Reynolds argues that Lincoln’s guiding light was the Declaration of Independence, a document that bestowed freedom and equality of all Americans. This appeal to a higher law, one higher than the Constitution, was a conflict to Lincoln’s because, he was quick to note, anyone could use a “higher law” to defend just about anything. (Many would point to southern slave owners’ biblical defense of slavery, for instance.) Yet, higher law was necessary because humans were fallible, and their laws often contradicted what he held to be true on a universal level, most notably that blacks were humans and not property.
“Is the center nothing?” Lincoln had once asked President Taylor.
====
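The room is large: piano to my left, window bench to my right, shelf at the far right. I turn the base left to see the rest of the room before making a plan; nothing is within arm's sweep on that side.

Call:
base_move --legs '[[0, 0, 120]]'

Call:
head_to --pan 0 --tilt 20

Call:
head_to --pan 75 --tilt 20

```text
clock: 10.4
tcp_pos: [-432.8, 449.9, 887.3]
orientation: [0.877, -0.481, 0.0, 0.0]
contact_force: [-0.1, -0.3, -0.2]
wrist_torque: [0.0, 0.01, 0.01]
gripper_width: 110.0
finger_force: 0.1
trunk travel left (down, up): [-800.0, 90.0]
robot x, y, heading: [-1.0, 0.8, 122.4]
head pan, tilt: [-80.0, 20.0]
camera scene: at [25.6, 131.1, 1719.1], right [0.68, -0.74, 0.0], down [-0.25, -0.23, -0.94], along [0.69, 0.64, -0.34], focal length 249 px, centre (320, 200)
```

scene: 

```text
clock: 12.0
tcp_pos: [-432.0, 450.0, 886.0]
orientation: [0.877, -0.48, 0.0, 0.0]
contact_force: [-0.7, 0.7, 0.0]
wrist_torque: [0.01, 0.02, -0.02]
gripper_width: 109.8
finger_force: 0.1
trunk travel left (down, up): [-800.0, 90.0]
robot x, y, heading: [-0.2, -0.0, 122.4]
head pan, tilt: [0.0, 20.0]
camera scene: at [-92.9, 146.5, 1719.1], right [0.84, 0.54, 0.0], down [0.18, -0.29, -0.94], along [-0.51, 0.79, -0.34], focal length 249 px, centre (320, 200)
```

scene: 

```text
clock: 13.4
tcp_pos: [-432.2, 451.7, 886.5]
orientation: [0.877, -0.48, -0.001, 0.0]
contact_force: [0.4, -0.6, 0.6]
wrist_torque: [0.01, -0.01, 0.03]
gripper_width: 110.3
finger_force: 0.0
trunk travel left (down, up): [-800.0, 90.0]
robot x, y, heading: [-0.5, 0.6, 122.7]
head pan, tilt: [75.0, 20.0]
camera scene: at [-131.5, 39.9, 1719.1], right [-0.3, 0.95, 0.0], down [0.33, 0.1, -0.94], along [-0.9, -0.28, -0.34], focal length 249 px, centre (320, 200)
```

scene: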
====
As Lincoln continued to grow as a national figure in the 1850’s he proved, for the moment, that the center was important in that it allowed him to grow as a politician. Reynolds argues multiple times that if Lincoln was more radical, if he gave speeches by what was in his heart and not as political tools to gain power, he would have drastically curtailed his political career. During these instances in the book it is hard to tell if Reynolds himself is a Lincoln apologist – he at times seems loathe to let criticism or doubt stand when a subtle yet unverifiable claim substitutes just fine. (There are more “must have” and “could have” or “appears to” quotes than you would expect in a standard biography.) Regardless, as Lincoln ascended to the Presidency, “he would teach the world that in a deeply divided time, the center is everything – the center, that is, with an eye always trained on pushing the nation in a strongly progressive direction.” 5Pg. 320
The book is a monster read, almost one thousand pages with the introduction, yet you would expect no less for a book of this caliber with a focus on cultural phenomena. (The index is a hefty thirty-plus pages itself.) The various political cartoons and portraits throughout are well worth the price of admission on their own, and this book will have a permanent place on my bookshelf for years to come.